«Quisiera hacer un documental sobre la tercera edad para aclarar que la vejez no es un paraíso, es un desastre», me dijo Abelardo Estorino cuando acababa de celebrar sus 80 años de edad. ¿Qué diría ahora en que, de vivir, estaría a pique de cumplir un siglo? Aquella mañana en la que hablamos largo sobre su vida y su obra, me reveló algunos de sus secretos: vivía sin prisa, era metódico y se preocupaba por la dieta, no tomaba café ni fumaba.
Pero todo eso es fachada —precisó— me duelen los huesos y si me miro desnudo en el espejo, parece que salí de un campo de concentración. Les pregunto la edad a otros viejos para compararme y darme aliento. Camino de prisa porque siempre he sido dinámico, y eso si, como decían mis mayores, soy un hombre de buena piel.

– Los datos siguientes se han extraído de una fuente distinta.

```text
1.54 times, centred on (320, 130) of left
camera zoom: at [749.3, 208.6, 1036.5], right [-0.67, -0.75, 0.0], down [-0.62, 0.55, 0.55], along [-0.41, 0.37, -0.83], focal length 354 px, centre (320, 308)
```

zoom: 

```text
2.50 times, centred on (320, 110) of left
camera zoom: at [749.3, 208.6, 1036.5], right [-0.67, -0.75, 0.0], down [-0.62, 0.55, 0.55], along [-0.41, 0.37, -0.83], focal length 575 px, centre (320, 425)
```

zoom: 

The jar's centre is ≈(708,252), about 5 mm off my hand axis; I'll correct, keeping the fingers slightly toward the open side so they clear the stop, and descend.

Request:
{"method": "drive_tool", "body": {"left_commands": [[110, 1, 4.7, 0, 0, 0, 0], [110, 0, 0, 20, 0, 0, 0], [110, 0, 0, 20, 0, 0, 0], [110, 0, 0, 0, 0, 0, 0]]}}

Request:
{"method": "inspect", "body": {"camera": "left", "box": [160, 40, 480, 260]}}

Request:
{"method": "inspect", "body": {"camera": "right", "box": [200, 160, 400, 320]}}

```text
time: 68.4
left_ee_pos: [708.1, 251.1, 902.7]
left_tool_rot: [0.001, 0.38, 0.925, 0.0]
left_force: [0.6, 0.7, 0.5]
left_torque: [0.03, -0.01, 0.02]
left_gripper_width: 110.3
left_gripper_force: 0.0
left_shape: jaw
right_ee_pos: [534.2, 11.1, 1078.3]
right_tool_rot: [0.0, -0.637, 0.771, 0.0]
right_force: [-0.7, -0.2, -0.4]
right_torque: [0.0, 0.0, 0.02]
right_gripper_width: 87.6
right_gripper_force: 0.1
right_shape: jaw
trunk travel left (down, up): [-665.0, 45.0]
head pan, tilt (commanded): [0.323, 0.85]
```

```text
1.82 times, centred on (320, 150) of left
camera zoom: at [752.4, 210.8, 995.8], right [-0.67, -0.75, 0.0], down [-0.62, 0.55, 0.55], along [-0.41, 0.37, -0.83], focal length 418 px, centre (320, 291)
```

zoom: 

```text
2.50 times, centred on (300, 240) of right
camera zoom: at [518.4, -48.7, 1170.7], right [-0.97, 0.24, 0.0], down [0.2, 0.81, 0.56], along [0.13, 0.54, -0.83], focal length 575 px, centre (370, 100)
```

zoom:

La cocina fue uno de sus placeres. Tenía fama de buena persona y de vivir ajeno a los chismes que genera el mundo de la farándula. Hacía gala de un humor imbatible y su buen estado de ánimo era proverbial. Sobrevivió a golpes de todas clases, a incomprensiones, a la ausencia definitiva de amigos entrañables como Virgilio Piñera, y a la muerte de Raúl Martínez, su compañero de toda la vida. «Veía pintar a Raúl y me gustaba decirle algo sobre lo que estaba haciendo. A veces se disgustaba conmigo porque yo le criticaba un color. Por supuesto, él era también un crítico de mi obra… Ahora ya no lo tengo».
Grandes óleos de Raúl Martínez cuelgan en la sala donde tiene lugar este encuentro en el que intervino la actriz Idania Machado que velaba entonces sus armas como periodista. Como parte de la escenografía de esa sala, donde grandes del teatro cubano leyeron y discutieron sus obras, está la máquina de escribir que el autor de Parece blanca y Las penas sabe nadar usó durante años antes de pasar a la computadora.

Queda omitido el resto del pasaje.